Republicans have asked Democrats for specific compromises on state and local aid as well as unemployment benefits, Mnuchin explained.
“We have not received proposals on that,” he said. However, there are other areas “where we have made a lot of progress.”
“We do agree. Legislation is better for the American people” the Treasury secretary stated. “We are very focused on kids and jobs, these are critical issues.”
Despite the fact that we had a “very good jobs’ number this morning, there’s still too many people that are out of work through no fault of their own because of the coronavirus.”
Senate Minority Leader Chuck Schumer, D-N.Y., stated during the Friday afternoon press briefing that he and Pelosi had a “disappointing meeting” with Mnuchin and Meadows.

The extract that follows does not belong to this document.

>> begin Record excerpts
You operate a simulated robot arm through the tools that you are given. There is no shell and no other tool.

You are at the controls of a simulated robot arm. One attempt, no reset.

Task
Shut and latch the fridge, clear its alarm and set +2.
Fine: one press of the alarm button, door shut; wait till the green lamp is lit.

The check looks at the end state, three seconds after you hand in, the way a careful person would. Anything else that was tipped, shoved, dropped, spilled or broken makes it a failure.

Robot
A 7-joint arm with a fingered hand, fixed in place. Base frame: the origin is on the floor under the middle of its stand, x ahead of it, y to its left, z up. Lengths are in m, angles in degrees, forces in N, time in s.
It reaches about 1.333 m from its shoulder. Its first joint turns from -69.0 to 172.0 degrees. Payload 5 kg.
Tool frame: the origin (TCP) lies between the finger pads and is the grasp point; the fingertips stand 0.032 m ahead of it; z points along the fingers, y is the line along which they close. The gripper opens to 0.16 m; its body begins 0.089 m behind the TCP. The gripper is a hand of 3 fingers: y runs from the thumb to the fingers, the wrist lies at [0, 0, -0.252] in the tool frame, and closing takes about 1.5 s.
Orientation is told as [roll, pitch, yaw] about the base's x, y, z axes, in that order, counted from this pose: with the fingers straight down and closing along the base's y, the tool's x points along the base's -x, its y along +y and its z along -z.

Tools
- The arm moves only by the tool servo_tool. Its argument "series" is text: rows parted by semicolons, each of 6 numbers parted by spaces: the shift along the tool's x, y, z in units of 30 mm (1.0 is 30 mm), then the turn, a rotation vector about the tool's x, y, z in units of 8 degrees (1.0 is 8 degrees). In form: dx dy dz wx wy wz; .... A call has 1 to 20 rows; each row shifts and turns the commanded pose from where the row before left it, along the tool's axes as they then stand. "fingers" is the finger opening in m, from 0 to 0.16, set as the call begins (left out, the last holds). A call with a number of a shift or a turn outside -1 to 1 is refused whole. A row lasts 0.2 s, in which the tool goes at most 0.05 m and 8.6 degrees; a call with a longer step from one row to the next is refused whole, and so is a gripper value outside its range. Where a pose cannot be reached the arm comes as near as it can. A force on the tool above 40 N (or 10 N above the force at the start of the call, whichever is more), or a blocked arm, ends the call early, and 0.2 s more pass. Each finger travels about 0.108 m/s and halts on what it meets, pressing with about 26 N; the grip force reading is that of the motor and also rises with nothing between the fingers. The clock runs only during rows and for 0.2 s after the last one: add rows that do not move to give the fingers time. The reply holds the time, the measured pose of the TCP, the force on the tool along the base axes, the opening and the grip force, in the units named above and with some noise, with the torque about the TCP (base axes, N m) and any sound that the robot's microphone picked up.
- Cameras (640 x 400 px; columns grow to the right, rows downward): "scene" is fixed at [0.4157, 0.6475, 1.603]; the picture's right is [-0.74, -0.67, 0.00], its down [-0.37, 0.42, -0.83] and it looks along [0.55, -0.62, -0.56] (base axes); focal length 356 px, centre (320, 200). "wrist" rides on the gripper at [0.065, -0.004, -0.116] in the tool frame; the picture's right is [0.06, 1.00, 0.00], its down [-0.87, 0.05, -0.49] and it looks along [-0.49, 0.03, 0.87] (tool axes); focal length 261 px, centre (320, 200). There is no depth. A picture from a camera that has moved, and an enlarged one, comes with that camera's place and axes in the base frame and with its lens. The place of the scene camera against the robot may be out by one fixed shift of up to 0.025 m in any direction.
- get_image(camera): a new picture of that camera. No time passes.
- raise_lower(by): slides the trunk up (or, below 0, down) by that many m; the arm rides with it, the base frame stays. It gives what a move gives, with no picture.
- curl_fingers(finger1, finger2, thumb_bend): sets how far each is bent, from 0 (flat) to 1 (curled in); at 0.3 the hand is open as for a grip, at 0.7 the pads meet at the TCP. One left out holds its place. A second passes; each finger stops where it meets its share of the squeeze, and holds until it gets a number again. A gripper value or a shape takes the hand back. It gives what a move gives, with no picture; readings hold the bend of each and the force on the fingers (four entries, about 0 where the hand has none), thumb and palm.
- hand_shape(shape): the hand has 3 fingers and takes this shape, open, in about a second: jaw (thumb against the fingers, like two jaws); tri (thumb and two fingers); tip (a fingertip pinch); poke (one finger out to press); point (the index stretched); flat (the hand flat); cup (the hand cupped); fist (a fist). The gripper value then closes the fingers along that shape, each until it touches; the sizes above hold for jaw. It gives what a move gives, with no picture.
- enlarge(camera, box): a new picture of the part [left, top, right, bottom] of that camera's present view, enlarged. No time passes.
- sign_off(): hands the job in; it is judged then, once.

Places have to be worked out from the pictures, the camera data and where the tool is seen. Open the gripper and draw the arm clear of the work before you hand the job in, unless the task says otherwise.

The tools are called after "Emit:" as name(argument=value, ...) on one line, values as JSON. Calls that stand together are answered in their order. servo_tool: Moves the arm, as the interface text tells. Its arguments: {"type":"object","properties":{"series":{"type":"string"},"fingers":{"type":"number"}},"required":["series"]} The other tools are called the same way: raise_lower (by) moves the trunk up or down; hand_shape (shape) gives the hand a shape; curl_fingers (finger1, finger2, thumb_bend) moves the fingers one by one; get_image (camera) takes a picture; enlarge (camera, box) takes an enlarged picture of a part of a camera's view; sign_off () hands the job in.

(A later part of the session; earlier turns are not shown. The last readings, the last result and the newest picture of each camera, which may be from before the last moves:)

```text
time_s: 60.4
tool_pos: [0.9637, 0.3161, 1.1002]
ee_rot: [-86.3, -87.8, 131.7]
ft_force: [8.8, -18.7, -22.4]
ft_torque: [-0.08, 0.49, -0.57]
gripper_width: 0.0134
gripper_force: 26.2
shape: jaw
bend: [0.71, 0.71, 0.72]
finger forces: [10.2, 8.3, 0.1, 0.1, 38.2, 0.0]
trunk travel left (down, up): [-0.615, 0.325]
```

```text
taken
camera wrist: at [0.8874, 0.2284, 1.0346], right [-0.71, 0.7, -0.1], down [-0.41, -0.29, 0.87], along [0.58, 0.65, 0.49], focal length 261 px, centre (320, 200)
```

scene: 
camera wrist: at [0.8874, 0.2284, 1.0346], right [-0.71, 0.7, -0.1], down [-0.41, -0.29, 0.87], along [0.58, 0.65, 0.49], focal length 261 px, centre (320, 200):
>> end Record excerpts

Schumer said Democrats had hoped if “we come down a trillion on our offer, which is $3.4 [trillion], and they come up a trillion from their top number, which is $1 [trillion] … we could begin to meet in the middle. Unfortunately [Republicans] rejected it.”
Republicans said “they couldn’t go much above their existing $1 trillion, and that was disappointing,” the Democrat explained.
The bottom line, Schumer said, “is that there are really only two choices for them — negotiate with Democrats and meet us in the middle … or … do executive orders, which is, by their own admission … not close to [being] as good.”
An executive order doesn’t cover school openings, testing, rental assistance and elections, he added, “so many things — there’s a long list.”
Democrats are “hopeful” that Republicans will “come back and tell us they’re willing to meet us halfway,” according to Schumer.
Pelosi added: “I’ve told them to come back when you are ready to give us a higher number.”